DATA PROVIDED —
● ● ●

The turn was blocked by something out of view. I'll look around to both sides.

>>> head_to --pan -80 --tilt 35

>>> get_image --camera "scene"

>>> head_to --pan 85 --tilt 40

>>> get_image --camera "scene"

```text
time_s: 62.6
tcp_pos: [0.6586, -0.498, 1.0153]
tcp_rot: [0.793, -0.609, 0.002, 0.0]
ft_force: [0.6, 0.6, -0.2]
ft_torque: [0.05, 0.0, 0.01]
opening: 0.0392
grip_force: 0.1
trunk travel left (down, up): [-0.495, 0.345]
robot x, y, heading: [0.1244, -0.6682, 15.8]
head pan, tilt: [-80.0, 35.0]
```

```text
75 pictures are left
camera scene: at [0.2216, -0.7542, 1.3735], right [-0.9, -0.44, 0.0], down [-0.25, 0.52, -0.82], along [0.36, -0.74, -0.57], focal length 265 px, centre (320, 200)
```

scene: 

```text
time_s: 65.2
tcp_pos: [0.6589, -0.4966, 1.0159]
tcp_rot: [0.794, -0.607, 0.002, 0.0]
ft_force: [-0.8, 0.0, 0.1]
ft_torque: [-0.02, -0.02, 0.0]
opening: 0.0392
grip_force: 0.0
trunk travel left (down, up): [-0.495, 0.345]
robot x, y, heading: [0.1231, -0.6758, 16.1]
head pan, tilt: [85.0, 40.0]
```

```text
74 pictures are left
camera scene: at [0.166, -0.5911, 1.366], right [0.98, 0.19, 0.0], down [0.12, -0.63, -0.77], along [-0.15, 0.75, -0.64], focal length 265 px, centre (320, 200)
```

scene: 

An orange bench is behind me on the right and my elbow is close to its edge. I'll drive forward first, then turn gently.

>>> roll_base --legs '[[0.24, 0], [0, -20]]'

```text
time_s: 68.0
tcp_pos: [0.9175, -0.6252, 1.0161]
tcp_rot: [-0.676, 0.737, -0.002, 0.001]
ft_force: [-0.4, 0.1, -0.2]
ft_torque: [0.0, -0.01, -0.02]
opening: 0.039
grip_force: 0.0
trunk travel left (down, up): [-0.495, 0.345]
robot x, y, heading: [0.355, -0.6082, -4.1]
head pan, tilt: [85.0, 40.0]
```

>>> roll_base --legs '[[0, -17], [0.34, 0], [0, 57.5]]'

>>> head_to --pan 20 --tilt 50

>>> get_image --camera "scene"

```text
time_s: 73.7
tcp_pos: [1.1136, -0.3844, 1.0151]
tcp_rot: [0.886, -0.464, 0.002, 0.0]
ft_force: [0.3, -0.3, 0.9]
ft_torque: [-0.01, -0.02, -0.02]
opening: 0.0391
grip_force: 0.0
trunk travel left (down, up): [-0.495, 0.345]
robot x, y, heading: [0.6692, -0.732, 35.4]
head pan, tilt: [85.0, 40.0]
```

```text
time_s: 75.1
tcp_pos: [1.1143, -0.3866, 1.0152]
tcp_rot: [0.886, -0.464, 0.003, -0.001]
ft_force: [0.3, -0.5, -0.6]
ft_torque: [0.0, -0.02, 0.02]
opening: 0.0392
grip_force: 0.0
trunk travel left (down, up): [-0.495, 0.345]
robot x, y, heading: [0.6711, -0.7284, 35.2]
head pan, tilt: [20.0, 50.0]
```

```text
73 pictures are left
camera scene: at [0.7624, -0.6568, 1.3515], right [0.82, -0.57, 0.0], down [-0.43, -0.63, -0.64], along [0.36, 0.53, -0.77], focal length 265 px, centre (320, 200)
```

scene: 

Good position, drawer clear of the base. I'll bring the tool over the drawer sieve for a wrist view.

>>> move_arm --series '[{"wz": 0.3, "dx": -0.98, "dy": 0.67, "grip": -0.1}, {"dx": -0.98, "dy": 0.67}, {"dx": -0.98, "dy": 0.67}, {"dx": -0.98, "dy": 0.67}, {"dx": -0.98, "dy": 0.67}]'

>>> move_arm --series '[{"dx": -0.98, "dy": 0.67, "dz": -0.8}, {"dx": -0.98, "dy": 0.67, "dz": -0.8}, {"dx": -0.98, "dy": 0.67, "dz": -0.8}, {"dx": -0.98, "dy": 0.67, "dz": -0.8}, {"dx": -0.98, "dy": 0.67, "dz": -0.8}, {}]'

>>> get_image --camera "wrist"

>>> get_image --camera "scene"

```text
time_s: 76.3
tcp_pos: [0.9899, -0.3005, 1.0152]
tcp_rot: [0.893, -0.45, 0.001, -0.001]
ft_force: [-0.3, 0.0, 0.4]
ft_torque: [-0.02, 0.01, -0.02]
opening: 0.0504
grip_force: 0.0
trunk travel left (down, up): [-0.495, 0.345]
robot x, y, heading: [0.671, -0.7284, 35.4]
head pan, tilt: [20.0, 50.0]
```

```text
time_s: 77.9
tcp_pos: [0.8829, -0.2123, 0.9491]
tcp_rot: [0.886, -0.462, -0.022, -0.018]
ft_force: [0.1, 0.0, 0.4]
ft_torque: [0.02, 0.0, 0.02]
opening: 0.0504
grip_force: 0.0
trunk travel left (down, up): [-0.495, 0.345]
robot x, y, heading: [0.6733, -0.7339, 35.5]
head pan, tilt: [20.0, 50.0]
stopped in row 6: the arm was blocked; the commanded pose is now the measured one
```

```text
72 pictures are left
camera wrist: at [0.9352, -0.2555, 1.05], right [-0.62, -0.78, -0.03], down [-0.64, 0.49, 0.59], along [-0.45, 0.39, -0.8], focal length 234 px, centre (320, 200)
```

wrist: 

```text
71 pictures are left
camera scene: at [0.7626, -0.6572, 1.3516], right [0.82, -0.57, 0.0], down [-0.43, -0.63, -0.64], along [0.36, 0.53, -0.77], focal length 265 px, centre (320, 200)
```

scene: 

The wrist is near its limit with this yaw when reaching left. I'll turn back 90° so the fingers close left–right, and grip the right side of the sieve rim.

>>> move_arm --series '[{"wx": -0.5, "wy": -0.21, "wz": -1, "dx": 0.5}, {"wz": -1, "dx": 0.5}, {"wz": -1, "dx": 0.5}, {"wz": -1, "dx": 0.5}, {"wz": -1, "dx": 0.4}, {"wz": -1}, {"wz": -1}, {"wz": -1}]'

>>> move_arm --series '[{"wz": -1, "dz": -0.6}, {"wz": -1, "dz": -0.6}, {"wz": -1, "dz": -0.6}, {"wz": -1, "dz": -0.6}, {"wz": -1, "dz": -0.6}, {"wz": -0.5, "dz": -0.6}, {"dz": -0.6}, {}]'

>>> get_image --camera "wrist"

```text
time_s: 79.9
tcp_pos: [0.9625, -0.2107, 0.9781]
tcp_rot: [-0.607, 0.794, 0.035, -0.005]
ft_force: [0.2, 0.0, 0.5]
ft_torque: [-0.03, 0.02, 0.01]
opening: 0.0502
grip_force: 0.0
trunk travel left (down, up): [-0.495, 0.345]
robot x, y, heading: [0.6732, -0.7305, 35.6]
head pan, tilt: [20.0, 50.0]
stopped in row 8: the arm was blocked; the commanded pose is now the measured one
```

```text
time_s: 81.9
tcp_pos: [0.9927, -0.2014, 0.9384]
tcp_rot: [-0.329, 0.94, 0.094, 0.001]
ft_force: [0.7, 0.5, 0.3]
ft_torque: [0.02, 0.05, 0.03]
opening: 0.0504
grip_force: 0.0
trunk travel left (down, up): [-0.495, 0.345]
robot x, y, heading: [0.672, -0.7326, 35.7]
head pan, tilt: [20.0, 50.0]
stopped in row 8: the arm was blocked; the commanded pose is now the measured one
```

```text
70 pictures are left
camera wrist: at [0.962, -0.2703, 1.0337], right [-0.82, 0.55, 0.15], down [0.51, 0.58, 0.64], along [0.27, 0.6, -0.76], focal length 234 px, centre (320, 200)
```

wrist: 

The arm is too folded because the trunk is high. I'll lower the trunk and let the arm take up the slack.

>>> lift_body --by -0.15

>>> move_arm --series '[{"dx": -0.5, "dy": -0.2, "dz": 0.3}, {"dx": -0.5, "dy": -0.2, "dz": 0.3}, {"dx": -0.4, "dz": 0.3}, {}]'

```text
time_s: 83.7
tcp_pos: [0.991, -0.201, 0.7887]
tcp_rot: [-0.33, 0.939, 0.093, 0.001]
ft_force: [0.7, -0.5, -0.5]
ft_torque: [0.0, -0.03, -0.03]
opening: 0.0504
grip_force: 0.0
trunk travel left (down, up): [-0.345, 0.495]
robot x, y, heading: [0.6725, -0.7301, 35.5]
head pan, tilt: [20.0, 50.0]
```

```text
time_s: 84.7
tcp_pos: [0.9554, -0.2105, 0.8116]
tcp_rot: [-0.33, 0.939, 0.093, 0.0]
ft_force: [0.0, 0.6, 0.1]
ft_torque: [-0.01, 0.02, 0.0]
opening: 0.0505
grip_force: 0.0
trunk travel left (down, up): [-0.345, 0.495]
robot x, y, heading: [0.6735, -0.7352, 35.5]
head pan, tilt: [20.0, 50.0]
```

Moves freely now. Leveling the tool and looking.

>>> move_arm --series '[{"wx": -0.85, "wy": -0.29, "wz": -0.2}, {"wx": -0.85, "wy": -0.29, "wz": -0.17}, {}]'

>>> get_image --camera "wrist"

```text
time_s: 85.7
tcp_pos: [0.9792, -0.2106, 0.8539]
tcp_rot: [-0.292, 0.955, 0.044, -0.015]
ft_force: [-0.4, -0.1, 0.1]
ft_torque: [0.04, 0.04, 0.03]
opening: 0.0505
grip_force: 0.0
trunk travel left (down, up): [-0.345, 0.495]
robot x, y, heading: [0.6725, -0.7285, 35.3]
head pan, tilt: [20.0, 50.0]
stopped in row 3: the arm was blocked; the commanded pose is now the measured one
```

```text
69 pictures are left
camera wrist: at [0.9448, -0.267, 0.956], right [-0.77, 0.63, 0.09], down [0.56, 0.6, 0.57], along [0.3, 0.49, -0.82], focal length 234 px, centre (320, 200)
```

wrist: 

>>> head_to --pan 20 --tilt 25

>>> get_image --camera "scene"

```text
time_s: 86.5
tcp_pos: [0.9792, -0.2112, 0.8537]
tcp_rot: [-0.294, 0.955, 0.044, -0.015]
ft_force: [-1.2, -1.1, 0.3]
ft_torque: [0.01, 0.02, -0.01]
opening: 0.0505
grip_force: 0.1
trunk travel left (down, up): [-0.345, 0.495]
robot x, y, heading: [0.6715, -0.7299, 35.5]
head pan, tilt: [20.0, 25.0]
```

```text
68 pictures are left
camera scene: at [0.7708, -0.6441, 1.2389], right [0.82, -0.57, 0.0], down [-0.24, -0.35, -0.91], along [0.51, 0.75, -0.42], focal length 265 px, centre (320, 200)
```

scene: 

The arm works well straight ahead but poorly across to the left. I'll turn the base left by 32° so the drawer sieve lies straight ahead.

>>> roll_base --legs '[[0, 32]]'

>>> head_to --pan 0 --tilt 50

● ● ●

DOCUMENT EXCERPT —

US President Donald Trump on Thursday declared that the United States will not be shut down in the event of a second wave of COVID-19, expressing confidence that the country will be able to manage the additional outbreaks if and when they occur.
"People say that’s a very distinct possibility. It's standard. And we're going to put out the fires. We're not going to close the country. We’re going to put out the fires", Trump said during a tour of a Ford Motor Company facility in Michigan that has been reworked to manufacture desperately-needed medical ventilators.
Continuing on his "fires" theme, Trump asserted that "we're not closing our country", and suggested that "whether it's an ember or a flame, we're going to put it out", in expressing his intention to reopen the country.
As warnings on the likelihood of a second wave of COVID-19 come from infectious disease expert Dr. Anthony Fauci and the World Health Organization, all 50 states announced intentions to lift the lockdown previously imposed to curb the spread of the disease and reopen parts of their economy. Professional sports events will be resumed in California, but without fans.
In some states, including Texas, Arizona and North Carolina, the number of cases increased after reopenings were introduced.

● ● ●

WHAT YOU NEED TO DO — Retype the section of the document excerpt that opens with "US President Donald" and closes with "when they occur.".

ANSWER FOR THE TASK —
US President Donald Trump on Thursday declared that the United States will not be shut down in the event of a second wave of COVID-19, expressing confidence that the country will be able to manage the additional outbreaks if and when they occur.